Paging through Philip-Lorca diCorcia's gorgeous new monograph, A Storybook Life, the thoughts come alternately: "Jesus, that's an amazing photograph," and "Christ, that's a boring photograph." Although diCorcia is unarguably one of the most influential photographers of the past 25 years, his work has always suffered from a lack of good editing, as evidenced here.
diCorcia rose to prominence as part of the so-called "Boston School" of photography, alongside Nan Goldin, Jack Pierson, and other color snap shooters who created intimate mementos directly from their own decadent lives. diCorcia took a different route and began to compose and light his scenarios, which blended documentary realism with cinematic fashion. This creation of the theatrical document became one of the leading modes of photography in the '90s, as witnessed by Sharon Lockhart, Gregory Crewdson, and anybody with an MFA in photography from Yale.
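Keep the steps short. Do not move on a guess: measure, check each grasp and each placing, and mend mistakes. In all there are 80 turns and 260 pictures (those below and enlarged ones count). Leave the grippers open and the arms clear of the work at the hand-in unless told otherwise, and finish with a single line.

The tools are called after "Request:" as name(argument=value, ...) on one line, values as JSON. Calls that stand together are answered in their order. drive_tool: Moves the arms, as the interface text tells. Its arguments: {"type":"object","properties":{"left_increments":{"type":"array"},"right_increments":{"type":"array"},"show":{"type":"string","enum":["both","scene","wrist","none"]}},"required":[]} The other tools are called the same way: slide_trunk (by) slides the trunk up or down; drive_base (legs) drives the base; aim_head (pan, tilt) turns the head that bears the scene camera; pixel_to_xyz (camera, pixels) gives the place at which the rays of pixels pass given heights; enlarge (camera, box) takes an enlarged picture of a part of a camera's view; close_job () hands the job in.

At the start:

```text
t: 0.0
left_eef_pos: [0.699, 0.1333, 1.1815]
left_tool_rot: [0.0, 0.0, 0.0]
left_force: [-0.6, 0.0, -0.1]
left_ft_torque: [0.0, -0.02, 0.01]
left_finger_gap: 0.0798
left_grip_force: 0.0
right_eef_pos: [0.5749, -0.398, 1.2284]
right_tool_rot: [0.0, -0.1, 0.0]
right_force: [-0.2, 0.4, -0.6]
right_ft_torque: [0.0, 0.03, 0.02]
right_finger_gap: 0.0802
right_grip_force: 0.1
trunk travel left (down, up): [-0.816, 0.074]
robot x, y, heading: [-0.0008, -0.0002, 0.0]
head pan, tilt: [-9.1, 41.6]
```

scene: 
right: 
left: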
A Storybook Life is the most comprehensive diCorcia book to date, and contains many of his well-known images. Mainly, however, it is comprised of lesser-seen works from throughout his career.
diCorcia is at his best when he's telling fragmented stories of human beings in crystalline color: a man looking over his shoulder while standing on a river bank with a naked infant; a scruffy man slouching in a trashed-out apartment with a beer in his hand, gazing affectionately at his pooch; and a teenage security officer leering at a woman in a yellow bikini through a rolled-down window. The psychological intensity and delicacy of his best work begs comparison to writer A.M. Homes and filmmaker P.T. Anderson.
Other photographs are so mind-numbingly academic and flat-out boring that one wishes to find diCorcia and pummel him for inspiring an entire wave of matter-of-fact color photographs that try to make up in size what they lack in originality or content. A Storybook Life also includes some of the artist's earlier, more candid snapshot work, which is clearly not his strength and would be better relegated to small reference images to contextualize his mature work.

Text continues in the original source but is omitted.